Orchard tours and u-pick by appointment are also available. Please make reservations for groups larger than two cars. Pick Granny Smith, Red and Golden Delicious, Jonathan, and Jonagold on 2½ acres, widely spaced lanes made for plenty of space.
Cost: $20 per bag (½ peck) with no entry fee.
Julian Mining Company
Address: 4444 CA-78, Julian
Dates: Begins October 15, 2023
Julian Mining Company is all about connecting living history with a working farm. Yes, there are apples but this orchard offers a whole lot more.
Apple picking begins October 15 with a variety of fun activities like fall goodies, pumpkins, gold mining and gold panning, fossil digging, a mini train ride, and of course, apple picking. The farm is open Saturdays 10-4 and Sundays 12-4.
Cost: $18 per bag (can be shared) and $3 per person entry fee
Volcan Valley Apple Farm
Address: 1284 Julian Orchards Dr, Julian
Dates: Opening the whole orchard September 8, 9, and 10 and every Friday, Saturday, Sunday until the apples are gone
A seasonal u-pick orchard with 8,000 trellis-grown apple trees and seven apple varieties, Volcan Valley Apple Farm is all about family fun.
Hours of operation are Friday-Monday, 9 am to 4:30 pm (last sale). Gates close at 5.
Cost: $15 per bag which holds about 6-7 pounds and includes one admission.

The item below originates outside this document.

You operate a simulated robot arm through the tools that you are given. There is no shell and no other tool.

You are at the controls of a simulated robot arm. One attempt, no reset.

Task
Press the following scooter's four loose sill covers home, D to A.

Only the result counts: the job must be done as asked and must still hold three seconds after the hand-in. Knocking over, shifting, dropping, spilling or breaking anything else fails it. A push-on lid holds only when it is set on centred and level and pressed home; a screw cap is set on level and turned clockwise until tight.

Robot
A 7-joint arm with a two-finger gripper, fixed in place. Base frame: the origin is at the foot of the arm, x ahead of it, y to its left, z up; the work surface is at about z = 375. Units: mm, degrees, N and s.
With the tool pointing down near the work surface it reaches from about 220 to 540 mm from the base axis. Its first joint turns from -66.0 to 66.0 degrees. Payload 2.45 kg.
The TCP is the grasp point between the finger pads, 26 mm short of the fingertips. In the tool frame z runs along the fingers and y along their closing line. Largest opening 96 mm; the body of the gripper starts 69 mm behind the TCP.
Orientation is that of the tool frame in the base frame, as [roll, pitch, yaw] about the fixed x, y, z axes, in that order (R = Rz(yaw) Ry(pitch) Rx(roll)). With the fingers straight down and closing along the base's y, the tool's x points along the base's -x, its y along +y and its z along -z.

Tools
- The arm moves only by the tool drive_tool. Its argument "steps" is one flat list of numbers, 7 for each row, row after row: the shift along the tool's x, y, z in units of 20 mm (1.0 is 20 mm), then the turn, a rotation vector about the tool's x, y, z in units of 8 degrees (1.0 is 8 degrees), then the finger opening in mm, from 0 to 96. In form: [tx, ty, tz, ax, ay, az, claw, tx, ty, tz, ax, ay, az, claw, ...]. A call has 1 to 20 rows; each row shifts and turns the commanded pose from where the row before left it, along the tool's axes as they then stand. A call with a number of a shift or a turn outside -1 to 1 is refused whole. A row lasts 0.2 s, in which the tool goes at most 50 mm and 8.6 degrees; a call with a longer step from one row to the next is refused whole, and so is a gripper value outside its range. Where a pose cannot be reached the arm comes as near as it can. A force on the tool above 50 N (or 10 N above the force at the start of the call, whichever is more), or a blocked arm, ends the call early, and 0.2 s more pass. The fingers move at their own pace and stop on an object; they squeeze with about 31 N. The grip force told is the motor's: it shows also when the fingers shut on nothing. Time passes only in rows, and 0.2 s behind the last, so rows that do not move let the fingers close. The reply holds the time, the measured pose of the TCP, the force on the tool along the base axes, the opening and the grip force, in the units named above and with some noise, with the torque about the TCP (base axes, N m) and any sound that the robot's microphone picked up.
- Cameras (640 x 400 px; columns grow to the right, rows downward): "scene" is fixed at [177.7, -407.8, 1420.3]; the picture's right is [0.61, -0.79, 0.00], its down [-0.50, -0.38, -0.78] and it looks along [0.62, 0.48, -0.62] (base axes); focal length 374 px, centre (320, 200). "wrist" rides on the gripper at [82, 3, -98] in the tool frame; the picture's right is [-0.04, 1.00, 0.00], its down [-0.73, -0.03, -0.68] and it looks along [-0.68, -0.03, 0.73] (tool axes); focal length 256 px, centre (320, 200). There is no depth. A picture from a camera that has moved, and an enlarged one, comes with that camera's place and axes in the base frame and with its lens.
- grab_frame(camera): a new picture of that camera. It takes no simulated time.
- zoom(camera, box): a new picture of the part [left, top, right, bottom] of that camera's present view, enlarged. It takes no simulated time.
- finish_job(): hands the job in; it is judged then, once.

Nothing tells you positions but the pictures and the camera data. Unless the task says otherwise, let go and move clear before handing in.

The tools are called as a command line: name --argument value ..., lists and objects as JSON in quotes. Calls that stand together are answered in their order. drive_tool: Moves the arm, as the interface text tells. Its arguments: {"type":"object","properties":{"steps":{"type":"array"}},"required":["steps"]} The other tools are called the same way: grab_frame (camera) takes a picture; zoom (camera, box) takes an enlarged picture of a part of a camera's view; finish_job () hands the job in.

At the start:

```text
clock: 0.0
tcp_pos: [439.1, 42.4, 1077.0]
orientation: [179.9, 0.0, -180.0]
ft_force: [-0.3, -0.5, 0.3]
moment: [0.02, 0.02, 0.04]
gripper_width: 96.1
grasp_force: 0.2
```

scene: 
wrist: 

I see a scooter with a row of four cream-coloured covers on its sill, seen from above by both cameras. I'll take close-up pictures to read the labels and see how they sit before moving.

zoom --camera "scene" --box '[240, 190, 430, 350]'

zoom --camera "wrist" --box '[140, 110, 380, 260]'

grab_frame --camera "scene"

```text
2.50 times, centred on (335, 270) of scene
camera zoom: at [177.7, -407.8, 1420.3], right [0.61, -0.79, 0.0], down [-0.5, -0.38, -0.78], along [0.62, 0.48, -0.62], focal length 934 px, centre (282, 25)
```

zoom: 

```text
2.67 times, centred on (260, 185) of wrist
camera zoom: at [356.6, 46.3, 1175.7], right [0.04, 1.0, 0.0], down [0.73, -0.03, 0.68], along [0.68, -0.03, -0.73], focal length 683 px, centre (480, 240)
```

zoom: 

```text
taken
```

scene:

Active military with an ID pay $10. Extra admission is $5 per person. Children 5 and under are free.
Crosscutt Farm and Orchard
Address: 1209 Farmer Road, Julian
Dates: September 16–24, 2023
Gather your friends and family and be ready when the family-owned and operated Crosscut Farm and Orchard opens for apple picking this September.
Reservations are required. Walk-ins are not permitted. 10 people per group minimum, 50 people per group maximum.
Reservation times are 10 am-noon, 1 pm-3 pm, and 3 pm-5 pm but feel free to bring a picnic lunch and spend the day.
Cost: $20 per bag and $5 per person entry fee (kids 4 and under are free) which includes parking, a narrative on apple farming and local history, a cider demonstration, and a picnic site.
Stop in for a slice of apple pie in Julian
You can’t be in Julian and not try a big slice of flaky, sweet, delectable apple pie, a true Julian treasure. Several pie companies in town offer either sit-down or window service but you just have to do it.
These are the best apple pies in the universe (and even better with a scoop of vanilla ice cream on top). I guarantee you’ll be taking a pie or two home with you.
But which bakery has the best apple pie in Julian? It seems like every family in Southern California has their personal favorite and some are hard set on only eating apple pie from their bakery.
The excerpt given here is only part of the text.